Friday, January 27, 2012

Rocket Science

James Saft, a columnist for Bloomberg Reuters, purportedly one of the world's most influential finance and business wire services, has a interesting column out today. Interesting as in "How interesting it is that this piece got past the editors." (Link)

Saft offers a dire scenario that should give any possible foreign investor in Japan's government bond market pause:
At current very low interest rates - 10-year government bonds yield a paltry 1.0 percent - Japan has ample room for maneuver. Take that rate to 2.0 percent and Japan's annual interest bill doubles.
Call that bold; call it counterintuitive.

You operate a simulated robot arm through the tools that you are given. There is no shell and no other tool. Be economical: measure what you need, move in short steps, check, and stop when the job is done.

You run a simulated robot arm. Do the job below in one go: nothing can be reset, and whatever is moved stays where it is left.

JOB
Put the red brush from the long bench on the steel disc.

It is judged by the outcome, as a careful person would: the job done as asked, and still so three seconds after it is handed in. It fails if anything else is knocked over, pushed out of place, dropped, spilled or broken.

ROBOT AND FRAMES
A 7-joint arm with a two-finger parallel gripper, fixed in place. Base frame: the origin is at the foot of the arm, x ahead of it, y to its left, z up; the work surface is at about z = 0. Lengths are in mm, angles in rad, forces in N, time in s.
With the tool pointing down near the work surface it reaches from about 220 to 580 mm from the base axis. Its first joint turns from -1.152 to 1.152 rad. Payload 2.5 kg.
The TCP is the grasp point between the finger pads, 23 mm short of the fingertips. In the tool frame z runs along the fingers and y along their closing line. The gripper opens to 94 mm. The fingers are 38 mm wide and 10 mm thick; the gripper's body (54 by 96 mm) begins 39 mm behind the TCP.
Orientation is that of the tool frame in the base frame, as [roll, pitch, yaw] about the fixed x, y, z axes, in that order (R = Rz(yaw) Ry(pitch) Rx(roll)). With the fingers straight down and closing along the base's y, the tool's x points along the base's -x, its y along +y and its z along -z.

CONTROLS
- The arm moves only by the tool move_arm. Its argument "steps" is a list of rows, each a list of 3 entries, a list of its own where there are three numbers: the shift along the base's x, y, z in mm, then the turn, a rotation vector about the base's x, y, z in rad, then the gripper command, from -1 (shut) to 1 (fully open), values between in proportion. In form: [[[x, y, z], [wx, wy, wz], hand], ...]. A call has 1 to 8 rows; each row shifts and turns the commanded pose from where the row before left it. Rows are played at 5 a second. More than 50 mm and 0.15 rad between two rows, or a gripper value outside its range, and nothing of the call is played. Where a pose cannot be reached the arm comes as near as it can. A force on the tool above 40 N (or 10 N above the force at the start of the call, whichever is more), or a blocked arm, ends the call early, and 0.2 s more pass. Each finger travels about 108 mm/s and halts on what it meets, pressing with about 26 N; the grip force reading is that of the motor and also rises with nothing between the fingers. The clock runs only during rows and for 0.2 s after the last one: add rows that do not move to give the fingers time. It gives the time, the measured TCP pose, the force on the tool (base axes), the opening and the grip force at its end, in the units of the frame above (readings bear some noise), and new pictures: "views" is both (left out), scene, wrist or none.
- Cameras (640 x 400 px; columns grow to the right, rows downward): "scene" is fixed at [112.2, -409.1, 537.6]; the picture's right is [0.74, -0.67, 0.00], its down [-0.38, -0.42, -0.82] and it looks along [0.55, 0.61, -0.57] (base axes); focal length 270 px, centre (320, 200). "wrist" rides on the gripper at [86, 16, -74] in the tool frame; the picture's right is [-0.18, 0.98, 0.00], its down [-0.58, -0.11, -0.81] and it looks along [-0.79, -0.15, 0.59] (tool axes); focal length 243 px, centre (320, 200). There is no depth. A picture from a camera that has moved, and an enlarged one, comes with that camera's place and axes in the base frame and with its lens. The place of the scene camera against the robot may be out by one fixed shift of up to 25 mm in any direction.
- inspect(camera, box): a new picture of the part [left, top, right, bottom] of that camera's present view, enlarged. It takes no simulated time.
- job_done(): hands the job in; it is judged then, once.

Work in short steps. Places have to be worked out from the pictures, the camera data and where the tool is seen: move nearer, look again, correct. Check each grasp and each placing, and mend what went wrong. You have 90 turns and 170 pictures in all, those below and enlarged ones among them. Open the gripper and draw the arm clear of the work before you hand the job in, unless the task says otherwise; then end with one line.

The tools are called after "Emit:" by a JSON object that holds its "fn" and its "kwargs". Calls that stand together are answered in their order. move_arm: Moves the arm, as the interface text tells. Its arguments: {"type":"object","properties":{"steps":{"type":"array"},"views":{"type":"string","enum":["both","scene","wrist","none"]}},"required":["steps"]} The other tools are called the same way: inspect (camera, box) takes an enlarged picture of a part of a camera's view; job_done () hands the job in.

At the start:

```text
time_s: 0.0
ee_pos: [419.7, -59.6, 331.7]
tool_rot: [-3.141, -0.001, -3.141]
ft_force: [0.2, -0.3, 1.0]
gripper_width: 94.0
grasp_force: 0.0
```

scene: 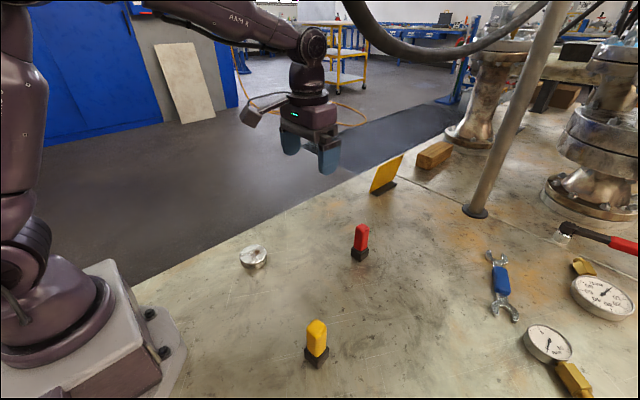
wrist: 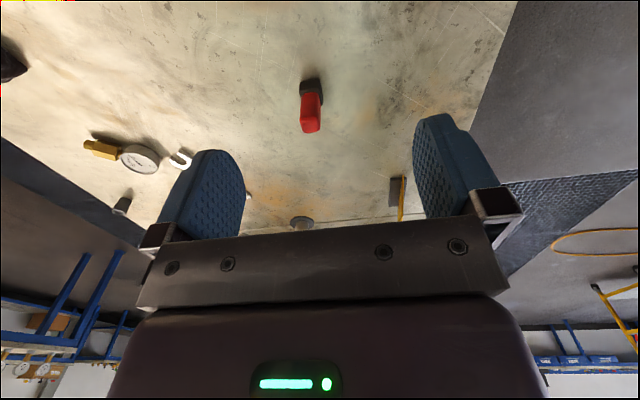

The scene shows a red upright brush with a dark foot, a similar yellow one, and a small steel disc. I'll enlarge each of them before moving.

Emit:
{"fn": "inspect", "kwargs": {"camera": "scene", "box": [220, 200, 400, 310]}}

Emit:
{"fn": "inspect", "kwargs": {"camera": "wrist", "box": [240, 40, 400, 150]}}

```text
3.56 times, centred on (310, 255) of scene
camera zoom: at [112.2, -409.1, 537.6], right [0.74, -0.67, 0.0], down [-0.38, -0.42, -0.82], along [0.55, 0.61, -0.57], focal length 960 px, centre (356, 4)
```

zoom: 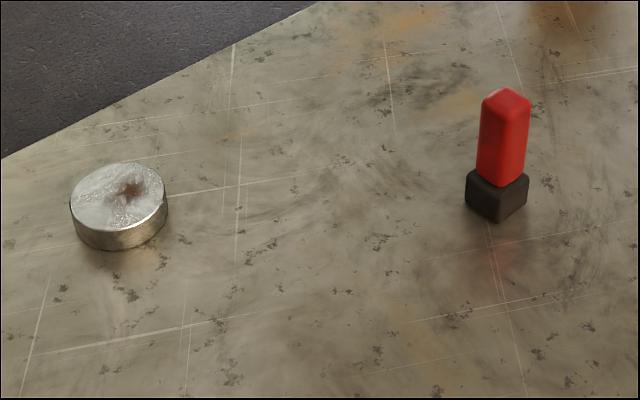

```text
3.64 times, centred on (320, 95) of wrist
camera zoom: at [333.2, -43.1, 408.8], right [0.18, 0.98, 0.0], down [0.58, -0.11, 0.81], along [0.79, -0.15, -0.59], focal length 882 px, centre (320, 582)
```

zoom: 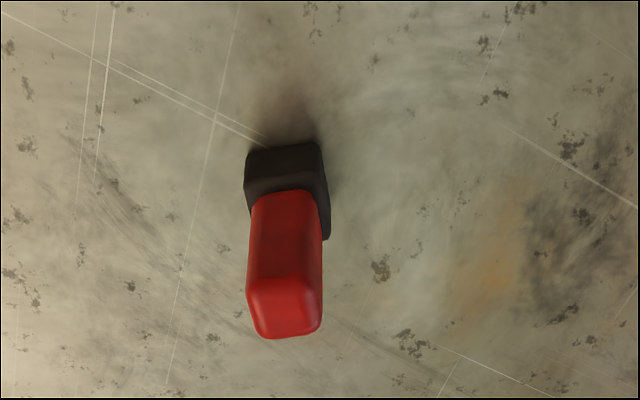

Call it 1+1=2.

(Many thanks to reader JM for putting the scenario into perspective for me.)

3 comments:

  1. Anonymous9:27 AM

    If I win a million dollars, I'll be a million dollars richer than I am now.

    I hope JM put it in that perspective for you, because that's all you have to know. The debt situation in Japan is far different from the debt situation in the U.S. and nearly polar opposites of Greece, etc. once you break it down into who owns it. Also, the 200%/GDP rate is a gross debt rate.

    Here's a better if sentence for you, "if Japanese debt were just like the debt in the PIGS, Japan would be in big trouble right now."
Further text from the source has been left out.